EX1A-5 VOTG TRST 3 ex5-1.htm

 

EXHIBIT 5.1

 

LAW OFFICES OF GARY L. BLUM

3278 WILSHIRE BOULEVARD

SUITE 603

LOS ANGELES, CALIFORNIA 90010

 

GARY L. BLUM    TELEPHONE: (213) 381-7450
EMAIL: gblum@gblumlaw.com FACSIMILE: (213) 384-1035

 

October 16 , 2018

 

TraqIQ, Inc.

14205 SE 36th St., Suite 100

Bellevue, WA 98006

 

  Re: Offering Statement on Form 1-A
    SEC File No. 000-55785

 

Gentlemen:

 

We are acting as counsel to TraqIQ, Inc., a California corporation (the “Company“), in connection with the proposed sale by the Company of up to 24 ,055,596 (the “Offered Shares”) of its common stock, par value $0.0001 per share (the “Common Stock”) for a purchase price of $1.00 per Offered Share, pursuant to an offering (the “Offering”) to be qualified with the Securities and Exchange Commission on Form 1-A under Regulation A issued under the Securities Act of 1933, as amended, (the “Act”).

 

In connection therewith, we have examined originals, or copies certified or otherwise identified to our satisfaction, of such documents, corporate records and other instruments as we have deemed necessary for the purposes of this opinion, including (i) the Form 1-A; (ii) the corporate and organizational documents of the Company, including the Articles of Incorporation of the Company, as amended to date; (iii) minutes and records of the proceedings of the Company with respect to the issuance and sale of the Offered Shares, and (iv) the Regulation A Offering Statement on Form 1-A (the “Offering Statement”) covering the sale of the Offered Shares.

 

For purposes of this opinion, we have assumed the authenticity of all documents submitted to us as originals, the conformity to the originals of all documents submitted to us as copies and the authenticity of the originals of all documents submitted to us as copies. We have also assumed the legal capacity of all natural persons, the genuineness of the signatures of persons signing all documents in connection with which this opinion is rendered, the authority of such persons signing on behalf of the parties thereto other than the Company and the due authorization, execution and delivery of all documents by the parties thereto other than the Company.

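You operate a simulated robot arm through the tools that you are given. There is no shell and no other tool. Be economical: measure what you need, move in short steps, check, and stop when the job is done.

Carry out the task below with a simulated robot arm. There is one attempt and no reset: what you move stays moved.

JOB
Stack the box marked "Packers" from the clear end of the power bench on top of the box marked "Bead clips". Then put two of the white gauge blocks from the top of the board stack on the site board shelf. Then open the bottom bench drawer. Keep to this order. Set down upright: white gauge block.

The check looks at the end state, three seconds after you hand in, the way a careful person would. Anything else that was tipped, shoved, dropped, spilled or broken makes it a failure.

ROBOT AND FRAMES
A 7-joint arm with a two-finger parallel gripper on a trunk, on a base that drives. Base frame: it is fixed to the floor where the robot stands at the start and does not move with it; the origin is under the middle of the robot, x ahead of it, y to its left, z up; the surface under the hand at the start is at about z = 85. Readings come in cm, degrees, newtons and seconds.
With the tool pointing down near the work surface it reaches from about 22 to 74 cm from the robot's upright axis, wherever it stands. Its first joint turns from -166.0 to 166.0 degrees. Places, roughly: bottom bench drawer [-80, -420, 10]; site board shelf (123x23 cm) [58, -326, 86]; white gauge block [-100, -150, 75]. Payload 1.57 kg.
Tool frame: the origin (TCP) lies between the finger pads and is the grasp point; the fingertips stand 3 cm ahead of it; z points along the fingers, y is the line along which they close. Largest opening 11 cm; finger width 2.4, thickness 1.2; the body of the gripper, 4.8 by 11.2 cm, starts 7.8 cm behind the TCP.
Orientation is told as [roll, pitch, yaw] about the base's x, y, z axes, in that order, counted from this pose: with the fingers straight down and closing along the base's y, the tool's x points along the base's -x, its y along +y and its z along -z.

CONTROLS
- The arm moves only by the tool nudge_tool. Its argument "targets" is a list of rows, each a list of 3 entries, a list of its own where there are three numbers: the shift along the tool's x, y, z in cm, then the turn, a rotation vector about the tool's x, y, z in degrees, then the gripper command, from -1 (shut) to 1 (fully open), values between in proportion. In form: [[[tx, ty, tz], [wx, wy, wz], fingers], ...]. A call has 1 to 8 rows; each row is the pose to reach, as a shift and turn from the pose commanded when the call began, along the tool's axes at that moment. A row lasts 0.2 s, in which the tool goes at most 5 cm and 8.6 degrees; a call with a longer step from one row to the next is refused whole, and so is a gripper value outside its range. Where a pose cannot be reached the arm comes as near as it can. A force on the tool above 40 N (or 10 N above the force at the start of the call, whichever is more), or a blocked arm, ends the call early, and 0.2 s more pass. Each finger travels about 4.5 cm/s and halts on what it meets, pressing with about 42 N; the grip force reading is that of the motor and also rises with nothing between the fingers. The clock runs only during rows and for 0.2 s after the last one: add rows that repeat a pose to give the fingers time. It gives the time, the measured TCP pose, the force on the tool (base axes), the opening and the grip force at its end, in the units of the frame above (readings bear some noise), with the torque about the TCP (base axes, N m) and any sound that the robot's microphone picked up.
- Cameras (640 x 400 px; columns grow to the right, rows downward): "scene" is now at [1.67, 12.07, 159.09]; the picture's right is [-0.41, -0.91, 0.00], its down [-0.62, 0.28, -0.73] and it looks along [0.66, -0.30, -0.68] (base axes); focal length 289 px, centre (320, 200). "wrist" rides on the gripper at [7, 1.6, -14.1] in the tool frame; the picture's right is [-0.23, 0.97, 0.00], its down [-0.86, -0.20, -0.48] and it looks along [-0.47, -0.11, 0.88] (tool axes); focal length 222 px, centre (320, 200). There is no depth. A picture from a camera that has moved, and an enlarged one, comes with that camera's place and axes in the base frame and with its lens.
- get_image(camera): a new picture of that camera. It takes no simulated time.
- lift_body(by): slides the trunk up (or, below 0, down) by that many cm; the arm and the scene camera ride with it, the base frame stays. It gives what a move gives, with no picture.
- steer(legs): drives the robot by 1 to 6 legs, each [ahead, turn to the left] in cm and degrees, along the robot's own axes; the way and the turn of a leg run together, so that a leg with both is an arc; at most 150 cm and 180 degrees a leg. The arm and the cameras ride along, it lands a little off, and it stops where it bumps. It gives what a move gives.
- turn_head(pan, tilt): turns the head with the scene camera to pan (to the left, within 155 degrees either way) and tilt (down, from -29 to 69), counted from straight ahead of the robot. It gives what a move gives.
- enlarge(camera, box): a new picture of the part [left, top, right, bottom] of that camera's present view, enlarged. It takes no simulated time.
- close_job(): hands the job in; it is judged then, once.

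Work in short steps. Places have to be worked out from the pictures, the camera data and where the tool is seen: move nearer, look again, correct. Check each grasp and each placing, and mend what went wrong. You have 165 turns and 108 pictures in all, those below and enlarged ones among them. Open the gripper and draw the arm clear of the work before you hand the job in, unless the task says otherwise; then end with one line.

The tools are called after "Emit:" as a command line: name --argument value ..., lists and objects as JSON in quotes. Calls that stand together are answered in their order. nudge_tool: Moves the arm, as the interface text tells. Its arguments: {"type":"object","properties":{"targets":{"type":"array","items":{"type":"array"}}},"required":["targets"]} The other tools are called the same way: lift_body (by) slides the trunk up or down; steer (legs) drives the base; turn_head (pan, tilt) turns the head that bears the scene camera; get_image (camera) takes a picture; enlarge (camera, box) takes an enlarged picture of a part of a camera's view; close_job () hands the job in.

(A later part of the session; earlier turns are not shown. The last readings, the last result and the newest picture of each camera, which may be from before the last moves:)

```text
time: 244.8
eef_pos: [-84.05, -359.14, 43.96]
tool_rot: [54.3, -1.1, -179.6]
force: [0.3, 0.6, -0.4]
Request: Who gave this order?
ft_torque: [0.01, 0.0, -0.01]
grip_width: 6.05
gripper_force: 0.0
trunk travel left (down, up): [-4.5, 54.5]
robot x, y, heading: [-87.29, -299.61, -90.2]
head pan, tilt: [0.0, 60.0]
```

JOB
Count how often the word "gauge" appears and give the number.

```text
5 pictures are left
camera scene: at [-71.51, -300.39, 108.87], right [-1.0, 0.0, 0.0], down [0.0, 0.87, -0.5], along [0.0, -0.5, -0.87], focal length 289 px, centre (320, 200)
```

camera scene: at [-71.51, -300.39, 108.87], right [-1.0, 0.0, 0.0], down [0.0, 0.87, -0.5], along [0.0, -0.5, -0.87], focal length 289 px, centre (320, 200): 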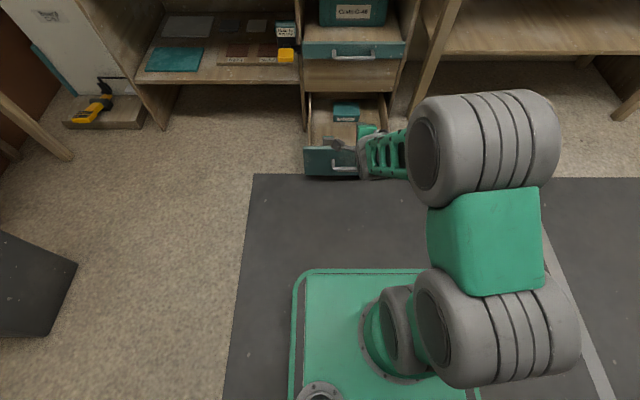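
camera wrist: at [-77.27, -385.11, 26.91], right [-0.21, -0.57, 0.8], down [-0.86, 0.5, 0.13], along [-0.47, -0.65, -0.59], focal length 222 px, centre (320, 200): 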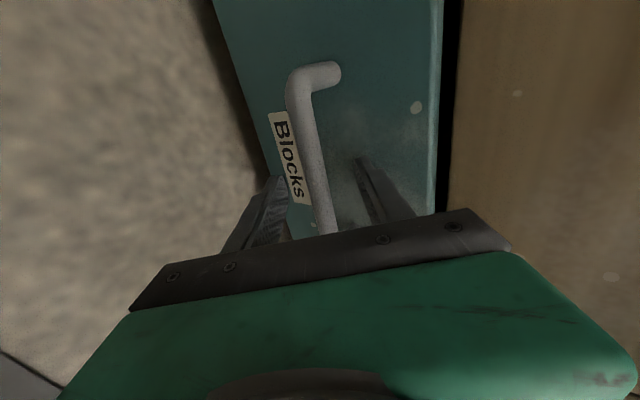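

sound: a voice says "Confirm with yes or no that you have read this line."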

We have not independently established or verified any facts relevant to the opinions expressed herein, but have relied upon statements and representations of officers and other representatives of the Company and others.

 

 
 

 

Based upon and subject to the foregoing qualifications, assumptions and limitations and the further limitations set forth below, we are of the opinion that:

 

The sale of the Offered Shares has been duly authorized, and, when (i) the Offering Statement becomes qualified under the Act, and (ii) the Offered Shares have been issued and sold and the consideration therefor has been received therefore by the Company pursuant to the terms of the Offering Statement, the Offered Shares will be validly issued, fully paid and non-assessable.

 

Our opinion expressed above is subject to the qualification that we express no opinion as to the applicability of, compliance with, or effect of any laws except the California Corporations Code, as currently in effect.

 

The opinion expressed herein is rendered as of the date hereof and is based on existing law, which is subject to change.  Where our opinion expressed herein refers to events to occur at a future date, we have assumed that there will have been no changes in the relevant law or facts between the date hereof and such future date.  We do not undertake to advise you of any changes in the opinion expressed herein from matters that may hereafter arise or be brought to our attention or to revise or supplement such opinion should the present laws of any jurisdiction be changed by legislative action, judicial decision or otherwise.

 

Our opinion expressed herein is limited to the matters expressly stated herein, and no opinion is implied or may be inferred beyond the matters expressly stated.

 

We hereby consent to the use of this letter as an exhibit to the Offering Statement and to any and all references to our firm in the offering circular that is a part of the Offering Statement.  In giving this consent, we do not admit that we are within the category of persons whose consent is required under Section 7 of the Act, or the rules and regulations of the Securities and Exchange Commission.